"Intuition isn't direct perception of something external. It's the effect in the mind/brain of manipulating concrete objects - at a later stage, of making marks on paper, and still later, manipulating mental images. This experience leaves a trace, an effect, in your mind/brain." (Reuben Hersh, "What Is Mathematics, Really?", 1998)
"A mathematical entity is a concept, a shared thought. Once you have acquired it, you have it available, for inspection or manipulation. If you understand it correctly (as a student, or as a professional) your ‘mental model’ of that entity, your personal representative of it, matches those of others who understand it correctly. (As is verified by giving the same answers to test questions.) The concept, the cultural entity, is nothing other than the collection of the mutually congruent personal representatives, the ‘mental models’, possessed by those participating in the mathematical culture." (Reuben Hersh, "Experiencing Mathematics: What Do We Do, when We Do Mathematics?", 2014)

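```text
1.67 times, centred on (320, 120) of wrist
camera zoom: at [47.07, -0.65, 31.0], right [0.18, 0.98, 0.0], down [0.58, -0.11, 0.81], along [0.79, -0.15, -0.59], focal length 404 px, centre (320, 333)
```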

"A coherent inclusive study of the nature of mathematics would contribute to our understanding of problem-solving in general. Solving problems is how progress is made in all of science and technology. The synthesizing energy to achieve such a result would be a worthy and inspiring task for philosophy." (Reuben Hersh, "Mathematics as an Empirical Phenomenon, Subject to Modeling", 2017)
"A mathematician possesses a mental model of the mathematical entity she works on. This internal mental model is accessible to her direct observation and manipulation. At the same time, it is socially and culturally controlled, to conform to the mathematics community's collective model of the entity in question. The mathematician observes a property of her own internal model of that mathematical entity. Then she must find a recipe, a set of instructions, that enables other competent, qualified mathematicians to observe the corresponding property of their corresponding mental model. That recipe is the proof. It establishes that property of the mathematical entity." (Reuben Hersh, "Mathematics as an Empirical Phenomenon, Subject to Modeling", 2017)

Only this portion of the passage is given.